Je pense que la littérature doit nous bousculer, nous embarquer dans des zones inconfortables pour nous faire réfléchir.

En tant que parent, il y a la question de l’influence que l’on a sur son enfant et de sa propre responsabilité sur la personne qu’il sera. Finalement, on fait des enfants, on les élève et ils appartiennent ensuite à un monde dans lequel ils agissent avec les bagages qu’on leur a donnés.

J’aime l’idée que le lecteur entre en empathie avec Manon. Qu’il la comprenne même s’il n’est pas d’accord avec elle. Et j’aime l’idée qu’il se mette à sa place et découvre la réaction qu’il aurait eue. Certains lecteurs sont venus me raconter comment ils réagiraient face à leur enfant psychopathe. Je peux vous dire que ce sont eux qui m’ont troublée !

 

Dans votre roman, vous partez d’un postulat glaçant, celui de la prédestination génétique. Est-ce pour vous une réalité, une peur ou un simple ressort scénaristique ?

Je pense que nous ne sommes pas complètement libres de qui nous sommes. Nos parents, notre milieu, nos gènes nous façonnent en partie. En tant que maman je me demande à quel point mes gènes et mon éducation influencent mon fils. C’est une très grande responsabilité, vertigineuse.

Je pense, j’espère, qu’on a aussi une grande part de liberté, la possibilité de mener notre vie et de décider de nos actes.

Pour mon roman, la prédestination génétique est un ressort scénaristique. J’avais besoin que le lecteur et le personnage de Manon aient la quasi-certitude de l’avenir de Noé : il deviendra serial killer. Mais en tant que parent, est-ce que cela empêche l’espoir de changer les choses ? Le doute n’est-t-il pas toujours présent ?

Et la question revient… Que feriez-vous à la place de Manon ? Est-ce que vous penseriez possible de sauver Noé ?

Comment avez-vous rencontré votre éditeur (aux Editions Faute de frappe) ? Qu’apportent un éditeur et une maison d’édition par rapport à l’auto-édition ?

Je me baladais un soir sur Facebook et je regardais les sorties de romans d’auteurs du noir. Je suis tombée sur le nom des éditions Faute de frappe.

J’avais mon roman au chaud dans mon PC et j’ai décidé de le soumettre à cette maison. Quelques semaines après, j’ai reçu un message me proposant un appel afin de discuter d’une éventuelle publication.

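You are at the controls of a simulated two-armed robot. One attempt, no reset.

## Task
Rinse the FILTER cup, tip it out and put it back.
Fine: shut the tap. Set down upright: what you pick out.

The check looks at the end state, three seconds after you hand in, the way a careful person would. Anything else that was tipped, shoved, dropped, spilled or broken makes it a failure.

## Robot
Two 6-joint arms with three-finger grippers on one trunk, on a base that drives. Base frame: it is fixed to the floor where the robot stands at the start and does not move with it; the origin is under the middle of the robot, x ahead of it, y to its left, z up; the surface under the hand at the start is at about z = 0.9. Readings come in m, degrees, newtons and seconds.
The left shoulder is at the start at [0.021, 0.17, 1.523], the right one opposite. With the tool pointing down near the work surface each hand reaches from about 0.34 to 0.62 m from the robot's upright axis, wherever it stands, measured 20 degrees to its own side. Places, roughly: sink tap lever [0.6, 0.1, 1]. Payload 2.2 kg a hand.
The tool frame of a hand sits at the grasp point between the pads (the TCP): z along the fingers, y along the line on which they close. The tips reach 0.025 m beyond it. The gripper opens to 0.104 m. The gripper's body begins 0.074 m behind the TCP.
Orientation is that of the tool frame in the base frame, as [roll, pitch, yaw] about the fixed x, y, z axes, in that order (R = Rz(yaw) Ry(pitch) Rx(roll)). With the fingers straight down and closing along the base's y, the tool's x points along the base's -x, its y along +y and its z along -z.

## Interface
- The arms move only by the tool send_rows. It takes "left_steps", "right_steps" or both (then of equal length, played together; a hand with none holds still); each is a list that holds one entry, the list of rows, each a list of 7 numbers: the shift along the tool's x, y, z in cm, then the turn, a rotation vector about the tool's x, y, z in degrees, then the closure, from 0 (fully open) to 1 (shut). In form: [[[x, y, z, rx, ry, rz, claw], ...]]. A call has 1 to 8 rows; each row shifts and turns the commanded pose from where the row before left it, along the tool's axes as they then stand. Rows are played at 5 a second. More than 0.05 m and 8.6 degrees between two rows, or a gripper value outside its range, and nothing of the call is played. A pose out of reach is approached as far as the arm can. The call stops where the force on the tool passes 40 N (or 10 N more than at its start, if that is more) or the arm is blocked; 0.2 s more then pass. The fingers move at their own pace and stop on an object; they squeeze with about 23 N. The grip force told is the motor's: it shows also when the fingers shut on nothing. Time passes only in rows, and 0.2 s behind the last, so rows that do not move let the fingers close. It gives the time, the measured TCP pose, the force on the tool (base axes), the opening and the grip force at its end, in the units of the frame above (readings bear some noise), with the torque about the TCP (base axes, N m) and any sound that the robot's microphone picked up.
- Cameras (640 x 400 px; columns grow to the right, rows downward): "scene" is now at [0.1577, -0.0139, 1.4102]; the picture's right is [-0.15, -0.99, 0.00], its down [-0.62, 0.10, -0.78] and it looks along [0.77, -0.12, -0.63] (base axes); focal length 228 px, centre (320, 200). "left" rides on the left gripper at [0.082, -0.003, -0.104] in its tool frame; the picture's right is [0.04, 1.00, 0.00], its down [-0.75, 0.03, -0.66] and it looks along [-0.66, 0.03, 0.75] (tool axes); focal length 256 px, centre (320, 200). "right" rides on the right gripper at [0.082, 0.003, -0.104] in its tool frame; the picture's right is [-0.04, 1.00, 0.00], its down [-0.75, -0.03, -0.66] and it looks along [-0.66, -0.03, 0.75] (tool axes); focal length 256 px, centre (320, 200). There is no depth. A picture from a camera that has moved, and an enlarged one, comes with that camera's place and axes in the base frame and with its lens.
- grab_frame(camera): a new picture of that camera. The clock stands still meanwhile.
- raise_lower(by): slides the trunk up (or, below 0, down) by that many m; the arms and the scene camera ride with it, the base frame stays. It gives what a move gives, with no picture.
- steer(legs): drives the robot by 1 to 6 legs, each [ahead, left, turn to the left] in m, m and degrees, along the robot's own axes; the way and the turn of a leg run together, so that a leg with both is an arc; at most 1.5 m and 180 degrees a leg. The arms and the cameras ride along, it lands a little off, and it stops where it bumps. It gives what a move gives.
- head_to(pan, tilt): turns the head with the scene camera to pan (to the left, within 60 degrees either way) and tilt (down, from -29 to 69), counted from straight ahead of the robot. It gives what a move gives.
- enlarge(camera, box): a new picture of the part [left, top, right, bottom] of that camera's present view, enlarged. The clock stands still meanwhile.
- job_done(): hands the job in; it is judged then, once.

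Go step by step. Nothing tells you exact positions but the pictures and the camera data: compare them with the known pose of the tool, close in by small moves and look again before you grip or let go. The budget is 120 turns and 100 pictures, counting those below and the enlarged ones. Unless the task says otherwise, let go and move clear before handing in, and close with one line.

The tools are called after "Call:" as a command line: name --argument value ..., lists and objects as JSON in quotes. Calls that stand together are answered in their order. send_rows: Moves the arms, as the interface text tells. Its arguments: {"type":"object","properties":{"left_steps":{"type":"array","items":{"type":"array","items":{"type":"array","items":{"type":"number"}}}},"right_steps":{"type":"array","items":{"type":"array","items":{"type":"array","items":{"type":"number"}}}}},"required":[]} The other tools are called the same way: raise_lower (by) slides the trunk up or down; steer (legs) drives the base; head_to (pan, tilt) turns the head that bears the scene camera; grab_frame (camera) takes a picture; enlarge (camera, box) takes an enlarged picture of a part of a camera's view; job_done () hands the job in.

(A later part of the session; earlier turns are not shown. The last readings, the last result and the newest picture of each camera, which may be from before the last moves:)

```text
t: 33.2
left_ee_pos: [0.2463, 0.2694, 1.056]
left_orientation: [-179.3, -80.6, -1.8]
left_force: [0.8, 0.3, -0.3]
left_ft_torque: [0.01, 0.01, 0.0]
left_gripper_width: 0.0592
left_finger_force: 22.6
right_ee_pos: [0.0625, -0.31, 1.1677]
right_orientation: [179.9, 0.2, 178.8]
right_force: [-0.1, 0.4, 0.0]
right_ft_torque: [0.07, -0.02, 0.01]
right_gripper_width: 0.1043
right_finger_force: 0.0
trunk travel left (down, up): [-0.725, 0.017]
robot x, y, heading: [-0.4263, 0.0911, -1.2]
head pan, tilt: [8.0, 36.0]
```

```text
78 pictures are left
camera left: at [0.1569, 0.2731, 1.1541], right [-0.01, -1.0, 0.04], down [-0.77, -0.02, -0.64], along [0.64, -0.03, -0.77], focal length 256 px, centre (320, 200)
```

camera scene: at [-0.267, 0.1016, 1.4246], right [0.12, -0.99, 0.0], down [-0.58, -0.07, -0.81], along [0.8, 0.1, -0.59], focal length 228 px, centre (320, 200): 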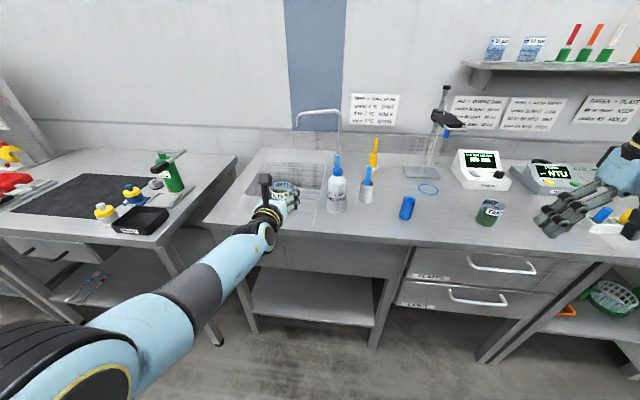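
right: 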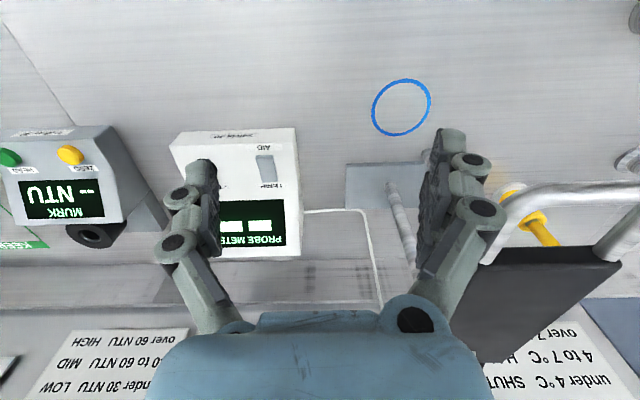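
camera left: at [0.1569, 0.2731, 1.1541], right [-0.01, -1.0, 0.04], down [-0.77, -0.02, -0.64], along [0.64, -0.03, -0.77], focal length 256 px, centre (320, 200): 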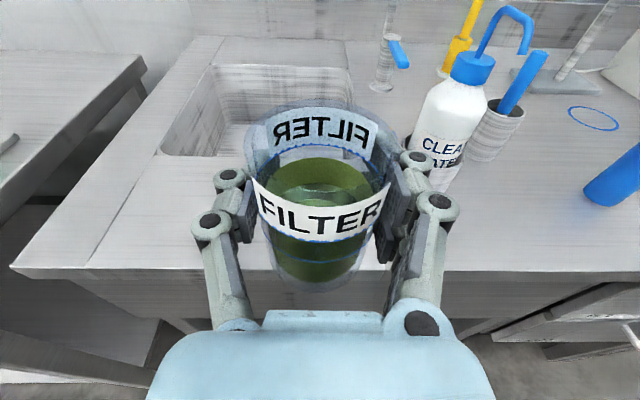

Ce que j’ai apprécié dans la collaboration avec un éditeur, c’est son accompagnement. J’en reviens à ce que je disais au départ, j’ai apprécié le travail éditorial, bosser en profondeur sur le texte. Depuis, j’ai beaucoup lu et écouté parler les auteurs sur leur travail technique d’écriture. Je pense qu’un auteur ne doit pas cesser d’apprendre dans ce domaine.

Il y a aussi le graphisme de la couverture, par exemple, que je n’aurais pas su faire…

Au moment de la sortie du livre, l’attaché de presse des éditions Faute de frappe a vraiment fait en sorte que je participe à de nombreux événements (salons et signatures). Il m’a coachée pour que je fasse mes premiers pas dans la vie d’auteur le mieux possible.

Á l’époque, je ne me sentais pas prête à m’auto-éditer. J’avais besoin d’apprendre et qu’un professionnel valide mon travail. Ce qui est très personnel et certainement dû à un manque de confiance.

 

Comment faites-vous pour être un peu moins inconnue ?

Ma présence sur les réseaux, en dédicaces et en salons aide à être un peu moins inconnue.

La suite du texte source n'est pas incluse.